-- start --
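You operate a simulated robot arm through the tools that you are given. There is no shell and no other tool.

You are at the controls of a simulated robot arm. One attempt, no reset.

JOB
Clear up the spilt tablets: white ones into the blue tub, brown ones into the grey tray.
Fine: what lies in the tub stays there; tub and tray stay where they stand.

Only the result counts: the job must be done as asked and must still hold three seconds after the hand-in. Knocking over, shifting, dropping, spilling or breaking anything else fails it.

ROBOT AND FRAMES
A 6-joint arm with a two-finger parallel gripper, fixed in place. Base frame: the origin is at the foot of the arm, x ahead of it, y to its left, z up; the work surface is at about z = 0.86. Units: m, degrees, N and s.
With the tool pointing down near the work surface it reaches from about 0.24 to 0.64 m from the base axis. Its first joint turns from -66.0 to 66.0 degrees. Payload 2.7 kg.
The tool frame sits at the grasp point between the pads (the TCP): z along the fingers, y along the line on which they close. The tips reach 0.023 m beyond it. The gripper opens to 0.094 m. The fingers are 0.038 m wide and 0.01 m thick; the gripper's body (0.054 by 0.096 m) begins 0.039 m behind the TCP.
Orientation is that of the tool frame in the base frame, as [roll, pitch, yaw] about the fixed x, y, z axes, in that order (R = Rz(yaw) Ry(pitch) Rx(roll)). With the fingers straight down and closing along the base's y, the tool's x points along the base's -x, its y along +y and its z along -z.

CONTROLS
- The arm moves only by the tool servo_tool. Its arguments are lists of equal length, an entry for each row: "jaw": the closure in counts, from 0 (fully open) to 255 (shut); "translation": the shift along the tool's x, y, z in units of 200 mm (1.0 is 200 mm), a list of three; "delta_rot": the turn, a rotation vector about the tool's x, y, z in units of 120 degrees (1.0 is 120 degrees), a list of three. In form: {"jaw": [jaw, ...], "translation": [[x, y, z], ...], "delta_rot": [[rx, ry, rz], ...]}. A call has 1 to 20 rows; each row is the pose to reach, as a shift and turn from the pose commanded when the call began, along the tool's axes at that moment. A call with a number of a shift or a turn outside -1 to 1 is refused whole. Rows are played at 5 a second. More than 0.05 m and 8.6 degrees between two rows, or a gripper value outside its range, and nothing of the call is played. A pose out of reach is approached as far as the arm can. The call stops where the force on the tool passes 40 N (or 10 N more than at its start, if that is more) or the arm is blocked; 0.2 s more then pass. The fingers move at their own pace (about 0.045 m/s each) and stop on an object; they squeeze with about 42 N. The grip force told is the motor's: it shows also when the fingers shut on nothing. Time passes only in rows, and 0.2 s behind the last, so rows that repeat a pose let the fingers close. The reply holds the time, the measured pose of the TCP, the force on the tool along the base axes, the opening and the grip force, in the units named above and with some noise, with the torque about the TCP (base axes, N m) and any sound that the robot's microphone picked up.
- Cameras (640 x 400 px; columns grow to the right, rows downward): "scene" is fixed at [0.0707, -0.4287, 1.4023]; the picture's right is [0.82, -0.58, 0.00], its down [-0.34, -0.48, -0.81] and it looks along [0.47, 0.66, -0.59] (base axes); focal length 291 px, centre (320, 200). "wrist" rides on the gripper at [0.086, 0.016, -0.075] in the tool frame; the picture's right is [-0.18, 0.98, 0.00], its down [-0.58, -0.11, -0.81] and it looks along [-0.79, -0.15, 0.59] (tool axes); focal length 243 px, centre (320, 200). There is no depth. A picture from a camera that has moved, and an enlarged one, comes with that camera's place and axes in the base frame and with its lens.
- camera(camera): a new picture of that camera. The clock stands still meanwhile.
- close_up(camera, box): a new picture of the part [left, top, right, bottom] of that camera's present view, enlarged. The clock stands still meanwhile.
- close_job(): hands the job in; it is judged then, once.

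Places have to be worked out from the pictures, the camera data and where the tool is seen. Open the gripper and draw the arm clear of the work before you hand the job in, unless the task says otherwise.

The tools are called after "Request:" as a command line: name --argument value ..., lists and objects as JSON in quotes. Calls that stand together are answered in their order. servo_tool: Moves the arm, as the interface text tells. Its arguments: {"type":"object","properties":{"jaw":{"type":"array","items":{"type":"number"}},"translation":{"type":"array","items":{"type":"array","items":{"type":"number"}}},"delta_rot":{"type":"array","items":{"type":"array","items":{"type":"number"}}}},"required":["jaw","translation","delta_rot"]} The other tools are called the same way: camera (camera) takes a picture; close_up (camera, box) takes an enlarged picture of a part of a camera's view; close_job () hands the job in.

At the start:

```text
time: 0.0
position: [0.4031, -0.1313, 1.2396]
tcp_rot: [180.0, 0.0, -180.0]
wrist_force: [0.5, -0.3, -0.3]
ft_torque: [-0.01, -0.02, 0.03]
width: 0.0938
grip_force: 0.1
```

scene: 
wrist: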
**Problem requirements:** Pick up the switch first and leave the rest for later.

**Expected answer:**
-- end --
**Problem requirements:** Reply with nothing except the number of lines in the listing above that include the string "surface".

**Expected answer:** 2